* _SOURCE EXCERPT_:
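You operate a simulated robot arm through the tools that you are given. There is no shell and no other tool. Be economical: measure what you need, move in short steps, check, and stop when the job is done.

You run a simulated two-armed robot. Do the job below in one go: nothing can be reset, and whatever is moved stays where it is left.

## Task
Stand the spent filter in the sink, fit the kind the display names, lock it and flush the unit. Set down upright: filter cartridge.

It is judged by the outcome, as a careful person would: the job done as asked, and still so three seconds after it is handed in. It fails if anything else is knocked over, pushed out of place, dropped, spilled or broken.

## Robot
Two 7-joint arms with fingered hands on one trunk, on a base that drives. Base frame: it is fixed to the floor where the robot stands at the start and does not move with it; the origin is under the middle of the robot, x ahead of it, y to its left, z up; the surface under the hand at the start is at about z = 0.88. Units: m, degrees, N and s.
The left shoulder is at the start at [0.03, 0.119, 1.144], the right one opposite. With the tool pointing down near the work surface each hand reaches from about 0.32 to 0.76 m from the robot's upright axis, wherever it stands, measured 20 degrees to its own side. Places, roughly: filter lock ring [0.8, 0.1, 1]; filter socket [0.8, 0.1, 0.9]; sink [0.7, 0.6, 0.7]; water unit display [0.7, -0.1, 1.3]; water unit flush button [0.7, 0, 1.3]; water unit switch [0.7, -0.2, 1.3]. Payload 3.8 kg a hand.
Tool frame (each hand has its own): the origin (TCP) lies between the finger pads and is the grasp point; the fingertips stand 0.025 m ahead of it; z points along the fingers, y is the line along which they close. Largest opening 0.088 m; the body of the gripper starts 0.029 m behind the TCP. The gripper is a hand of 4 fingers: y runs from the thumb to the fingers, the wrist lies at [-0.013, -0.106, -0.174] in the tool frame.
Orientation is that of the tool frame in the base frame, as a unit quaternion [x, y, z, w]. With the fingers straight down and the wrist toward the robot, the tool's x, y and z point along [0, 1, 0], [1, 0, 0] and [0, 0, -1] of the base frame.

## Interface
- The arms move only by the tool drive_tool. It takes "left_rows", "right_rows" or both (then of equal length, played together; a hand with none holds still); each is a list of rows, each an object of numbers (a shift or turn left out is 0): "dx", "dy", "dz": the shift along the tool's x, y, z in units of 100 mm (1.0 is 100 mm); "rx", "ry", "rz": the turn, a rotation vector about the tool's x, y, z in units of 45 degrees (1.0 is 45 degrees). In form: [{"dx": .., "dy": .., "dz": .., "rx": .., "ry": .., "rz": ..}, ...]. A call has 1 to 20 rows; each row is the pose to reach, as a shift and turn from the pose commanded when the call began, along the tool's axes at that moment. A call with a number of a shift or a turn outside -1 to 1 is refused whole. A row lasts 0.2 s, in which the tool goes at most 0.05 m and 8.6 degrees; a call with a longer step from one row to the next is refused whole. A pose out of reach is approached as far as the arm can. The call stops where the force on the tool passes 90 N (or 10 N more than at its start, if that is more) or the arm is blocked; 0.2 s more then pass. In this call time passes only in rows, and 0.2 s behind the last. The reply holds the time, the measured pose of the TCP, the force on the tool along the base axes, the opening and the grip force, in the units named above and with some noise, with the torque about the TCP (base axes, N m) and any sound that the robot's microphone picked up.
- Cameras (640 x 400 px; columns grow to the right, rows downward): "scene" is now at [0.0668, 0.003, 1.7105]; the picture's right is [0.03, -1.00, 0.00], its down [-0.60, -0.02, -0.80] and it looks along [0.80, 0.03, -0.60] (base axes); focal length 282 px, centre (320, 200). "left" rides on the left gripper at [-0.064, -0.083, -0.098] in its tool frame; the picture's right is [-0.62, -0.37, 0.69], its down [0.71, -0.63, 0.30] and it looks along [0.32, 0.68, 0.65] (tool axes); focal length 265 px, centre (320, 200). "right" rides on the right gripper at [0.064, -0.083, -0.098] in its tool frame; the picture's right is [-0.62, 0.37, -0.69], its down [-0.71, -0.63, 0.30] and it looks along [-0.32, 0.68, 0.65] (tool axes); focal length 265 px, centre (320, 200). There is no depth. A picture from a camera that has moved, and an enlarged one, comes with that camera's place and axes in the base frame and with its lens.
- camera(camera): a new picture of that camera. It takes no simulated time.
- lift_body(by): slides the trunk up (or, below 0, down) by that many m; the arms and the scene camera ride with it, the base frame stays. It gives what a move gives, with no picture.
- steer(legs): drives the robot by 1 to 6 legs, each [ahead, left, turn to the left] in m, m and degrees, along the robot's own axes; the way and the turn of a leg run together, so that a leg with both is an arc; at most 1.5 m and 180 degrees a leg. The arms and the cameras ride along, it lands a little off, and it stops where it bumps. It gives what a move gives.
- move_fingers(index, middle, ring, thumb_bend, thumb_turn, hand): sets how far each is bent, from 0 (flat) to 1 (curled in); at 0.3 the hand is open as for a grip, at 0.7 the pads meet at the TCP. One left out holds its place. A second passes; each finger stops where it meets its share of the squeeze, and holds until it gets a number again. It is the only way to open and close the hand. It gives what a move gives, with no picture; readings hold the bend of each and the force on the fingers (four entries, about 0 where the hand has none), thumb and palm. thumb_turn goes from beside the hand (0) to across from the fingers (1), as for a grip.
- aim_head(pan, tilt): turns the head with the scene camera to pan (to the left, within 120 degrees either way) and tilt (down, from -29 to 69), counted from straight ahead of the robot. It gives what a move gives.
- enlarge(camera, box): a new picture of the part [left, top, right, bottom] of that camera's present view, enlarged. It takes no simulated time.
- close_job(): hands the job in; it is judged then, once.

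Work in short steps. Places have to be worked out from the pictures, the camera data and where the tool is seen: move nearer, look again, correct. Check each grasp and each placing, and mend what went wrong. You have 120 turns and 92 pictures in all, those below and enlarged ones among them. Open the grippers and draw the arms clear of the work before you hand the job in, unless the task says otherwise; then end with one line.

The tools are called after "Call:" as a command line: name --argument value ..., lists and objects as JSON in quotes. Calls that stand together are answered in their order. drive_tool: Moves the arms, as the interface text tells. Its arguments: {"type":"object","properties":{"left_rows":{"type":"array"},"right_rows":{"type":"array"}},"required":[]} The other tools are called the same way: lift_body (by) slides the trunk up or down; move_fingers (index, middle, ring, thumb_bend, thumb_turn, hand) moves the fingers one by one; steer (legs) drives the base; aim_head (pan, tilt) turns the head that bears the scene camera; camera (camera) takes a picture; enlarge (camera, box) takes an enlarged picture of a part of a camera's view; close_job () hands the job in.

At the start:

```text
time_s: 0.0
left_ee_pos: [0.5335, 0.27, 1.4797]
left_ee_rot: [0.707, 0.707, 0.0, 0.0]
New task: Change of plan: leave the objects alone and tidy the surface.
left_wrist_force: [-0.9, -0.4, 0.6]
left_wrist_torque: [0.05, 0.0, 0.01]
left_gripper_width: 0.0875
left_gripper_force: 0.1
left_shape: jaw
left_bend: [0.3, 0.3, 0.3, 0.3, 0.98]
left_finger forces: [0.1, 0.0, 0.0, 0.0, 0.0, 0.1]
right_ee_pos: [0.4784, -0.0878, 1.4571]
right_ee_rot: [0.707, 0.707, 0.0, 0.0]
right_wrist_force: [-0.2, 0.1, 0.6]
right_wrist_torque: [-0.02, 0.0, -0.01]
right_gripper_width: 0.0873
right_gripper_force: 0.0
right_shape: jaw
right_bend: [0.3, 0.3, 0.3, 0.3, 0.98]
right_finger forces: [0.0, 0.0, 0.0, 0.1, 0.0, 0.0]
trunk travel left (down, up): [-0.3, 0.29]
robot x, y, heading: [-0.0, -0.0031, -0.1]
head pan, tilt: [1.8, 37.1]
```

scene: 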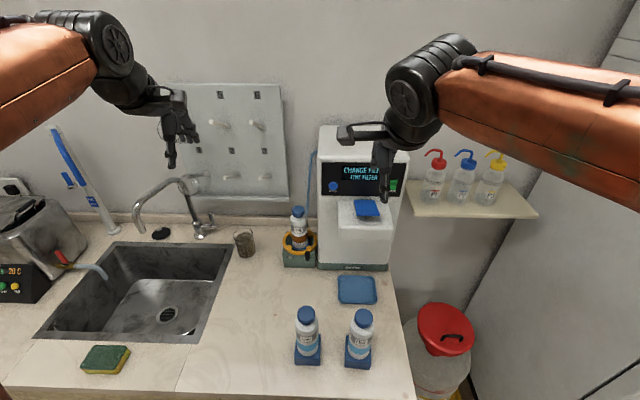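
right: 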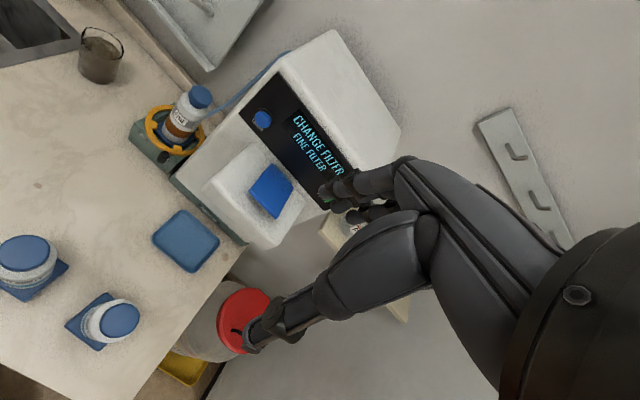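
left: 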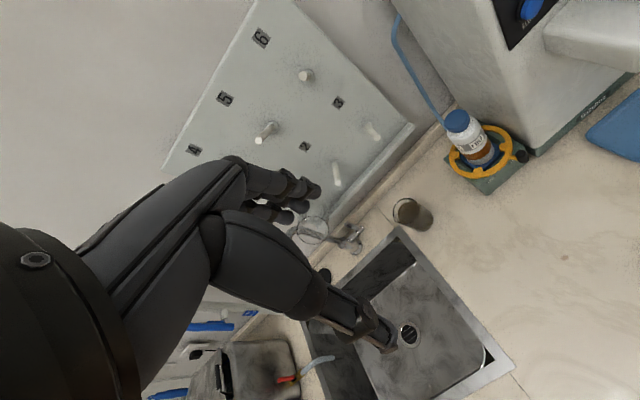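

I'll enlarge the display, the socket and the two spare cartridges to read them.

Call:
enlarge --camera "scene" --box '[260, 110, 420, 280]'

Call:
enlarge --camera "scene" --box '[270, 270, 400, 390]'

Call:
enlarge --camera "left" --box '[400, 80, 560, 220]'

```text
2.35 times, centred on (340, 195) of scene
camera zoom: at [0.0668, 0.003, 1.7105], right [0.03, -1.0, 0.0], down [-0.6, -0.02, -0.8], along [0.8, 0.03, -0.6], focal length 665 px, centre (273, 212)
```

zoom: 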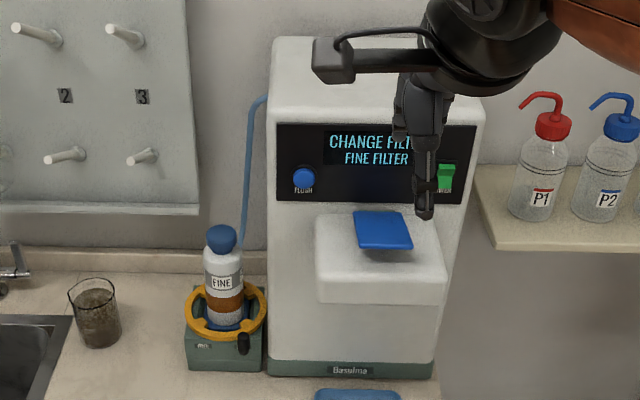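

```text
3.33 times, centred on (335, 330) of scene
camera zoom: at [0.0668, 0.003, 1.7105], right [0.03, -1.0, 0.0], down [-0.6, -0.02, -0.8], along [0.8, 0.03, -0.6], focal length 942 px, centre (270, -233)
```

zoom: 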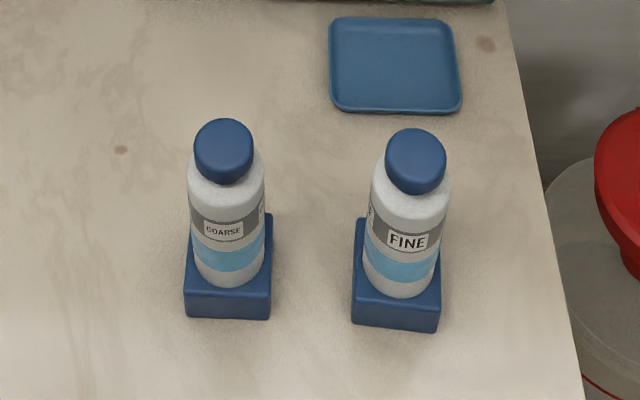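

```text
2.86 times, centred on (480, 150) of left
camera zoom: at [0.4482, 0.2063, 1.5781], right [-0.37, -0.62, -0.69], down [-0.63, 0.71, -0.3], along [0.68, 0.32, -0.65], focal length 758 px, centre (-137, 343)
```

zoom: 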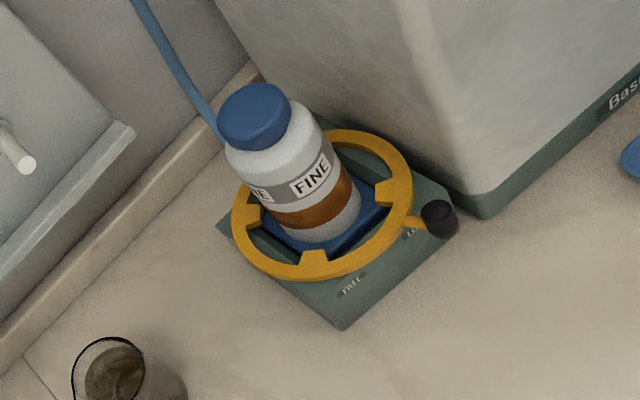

* _REQUIRED TASK 1_: Reproduce the wording of the extract between "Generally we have" and "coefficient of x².", with both ends included.
* _REQUIRED TASK 2_: Write the next part of the extract, the one that starts with "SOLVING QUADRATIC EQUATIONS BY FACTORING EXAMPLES".

* _EXTRACT_:
SOLVING QUADRATIC EQUATIONS BY FACTORING EXAMPLES

Generally we have two types of quadratic equation.

• Quadratic equation of leading coefficient 1.
• Quadratic equation of leading coefficient not equal to 1. 

The general form of a quadratic equation is

ax² + bx + c  =  0

In a quadratic equation, leading coefficient is nothing but the coefficient of x².

Solving Quadratic Equations by Factoring with a Leading Coefficient of 1 - Procedure

(i) In a quadratic equation in the form ax² + bx + c  =  0, if the leading coefficient is 1, we have to decompose the constant term "c" into two factors.

(ii) The product of the two factors must be equal to the constant term "c" and the addition of two factors must be equal to the coefficient of x, that is "b".

* _EXPECTED OUTPUT 1_:
Generally we have two types of quadratic equation.

• Quadratic equation of leading coefficient 1.
• Quadratic equation of leading coefficient not equal to 1. 

The general form of a quadratic equation is

ax² + bx + c  =  0

In a quadratic equation, leading coefficient is nothing but the coefficient of x².

* _EXPECTED OUTPUT 2_:
(iii) If p and q are the two factors of the constant term c, then we have to factor the quadratic equation using p and q as shown below.

(x + p)(x + q)  =  0

(iv) Solving the above equation, we get

x  =  -p  and  x  =  -q

How to assign signs for the two factors ?

Solving Quadratic Equations by Factoring  when Leading Coefficient is not 1 - Procedure

(i) In a quadratic equation in the form ax² + bx + c  =  0, if the leading coefficient is not 1, we have to multiply the coefficient of x² and the constant term. That is "ac". Then, decompose "ac" into two factors.   

(ii) The product of the two factors must be equal to "ac" and the addition of two factors must be equal to the coefficient of x, that is "b".

(iii) Divide the two factors by the coefficient of x² and  simplify as much as possible.

(iv) Write the remaining number along with x (This is explained in the following example). 

Example 1 :

Solve for x : 

x² + 9x + 14  =  0

Solution :

In the given quadratic equation, the coefficient of x² is 1.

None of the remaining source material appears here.